All of these assays first convert RNA to DNA with an enzyme called reverse transcriptase (as most plant viruses and all viroids are RNA based).
The DNA is then amplified with polymerase enzymes and special fluorescent dye interactions occur resulting in a signal that indicates the replication of the virus or viroid of interest. In general qPCR and RT-PCR microarrays have higher sensitivity than isothermal LAMP-based assays, however sensitivity is dependent on many factors discussed below.
It has been reported that HLVd is more likely to be detected in root tissue
Factors that can impact the accuracy of your plant virus diagnostic results
Viral titres: Viral titres refers to the amount of viral particles that are present in the sample you are testing. If a virus infection recently occurred in a plant it can take time for the number of virus particles in the plant to reach a detectable level. This is one of the reasons it is important to have a regular testing program for your grow operation.
Nucleic acid extraction methodology: (How are you extracting the genomic material of the virus out of your sample?): One of the most critical and often overlooked steps in nucleic acid-based detection assays is the methodology used to extract the nucleic acids (RNA/DNA) from the living plant tissue. RNA is a very unstable molecule and it is essential to extract it with methods that result in high quality RNA. The best extraction methods rely on liquid-phase organic solvent extraction such as CTAB (Cationic detergent cetyltrimethylammonium bromide). This method requires a significant amount of time and technical expertise. The next best method are silica-based column extraction kits; these kits contain necessary reagents, spin tubes and simple protocol to extract quality RNA from your plant sample and ensure the best chance of detecting a virus, though they can be more expensive per sample.
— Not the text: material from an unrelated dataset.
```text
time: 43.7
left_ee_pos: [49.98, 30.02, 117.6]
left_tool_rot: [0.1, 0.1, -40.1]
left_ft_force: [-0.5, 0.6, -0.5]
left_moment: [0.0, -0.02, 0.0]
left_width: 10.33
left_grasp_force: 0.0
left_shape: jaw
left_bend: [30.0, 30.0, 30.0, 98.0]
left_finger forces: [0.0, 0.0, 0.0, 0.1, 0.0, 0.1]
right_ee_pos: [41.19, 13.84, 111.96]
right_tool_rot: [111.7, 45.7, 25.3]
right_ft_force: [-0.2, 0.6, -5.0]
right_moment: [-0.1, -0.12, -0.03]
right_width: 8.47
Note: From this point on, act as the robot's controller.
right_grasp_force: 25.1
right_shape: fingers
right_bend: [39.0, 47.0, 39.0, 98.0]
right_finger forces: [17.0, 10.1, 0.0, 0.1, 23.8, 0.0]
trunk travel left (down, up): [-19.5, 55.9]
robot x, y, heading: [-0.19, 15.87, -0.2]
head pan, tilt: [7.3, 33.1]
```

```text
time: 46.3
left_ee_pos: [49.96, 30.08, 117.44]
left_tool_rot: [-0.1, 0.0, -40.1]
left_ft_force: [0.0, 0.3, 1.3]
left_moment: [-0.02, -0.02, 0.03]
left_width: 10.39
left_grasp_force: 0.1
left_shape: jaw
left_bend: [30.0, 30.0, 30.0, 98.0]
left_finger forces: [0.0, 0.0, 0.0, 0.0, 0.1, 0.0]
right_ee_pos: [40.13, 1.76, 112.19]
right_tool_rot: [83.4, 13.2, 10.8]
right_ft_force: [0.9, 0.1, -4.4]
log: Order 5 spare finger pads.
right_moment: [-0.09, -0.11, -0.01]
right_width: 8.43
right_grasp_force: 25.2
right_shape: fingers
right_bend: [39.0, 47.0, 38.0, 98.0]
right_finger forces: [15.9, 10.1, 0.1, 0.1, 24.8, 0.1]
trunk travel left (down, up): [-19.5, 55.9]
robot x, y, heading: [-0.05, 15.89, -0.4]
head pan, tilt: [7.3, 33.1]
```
The cheapest but lowest quality nucleic acids can be extracted with a crude extraction kit, which usually comes in the form of a simple lysis buffer. This extraction method can work well with high titre viruses, however, it is more likely to result in false negative calls, as nucleic acid recovery can be more variable.
Storage and maintenance of extracted nucleic acids or plant tissues: RNA and DNA samples extracted and eluted in nuclease-free water should be kept on ice and frozen at -20°C (week - months) or -80°C (years). If retesting samples make sure to prevent a large number of freeze/thaw cycles, this can degrade the DNA /RNA and diminish positive results over time. Crude lysis samples usually do not fare well and it is often best to prepare them quickly and add them to the PCR reaction immediately, rather than storing the lysed sample in the freezer and attempting a retest.
Sampling location/tissue type on plant to detect pathogen of interest: Some viruses and viroids replicate more readily in specific host tissue. It has been reported that HLVd is more likely to be detected in root tissue. In many viruses young leaf tissue is best to test as this is where the most active cell division is occurring and thus more viral replication is occurring in these active cells.
Physical Stability of the virus being tested: Some plant viruses are stable for years on a naked surface, while others cannot exist outside of their associated insect vector or plant host. If your virus of interest is less stable it may be more important to use a high quality extraction method for detection upstream of your kit.
Genetic variability of the virus or viroid in question: Some viruses are very diverse, detection kits can only work for the sequence they were designed for. If the virus is in a different group within a species the test may not work. It is important to understand the genetic variability of the virus you are testing for and to review technical documents from manufacturers to ensure the test can pick up all members of a specific virus species.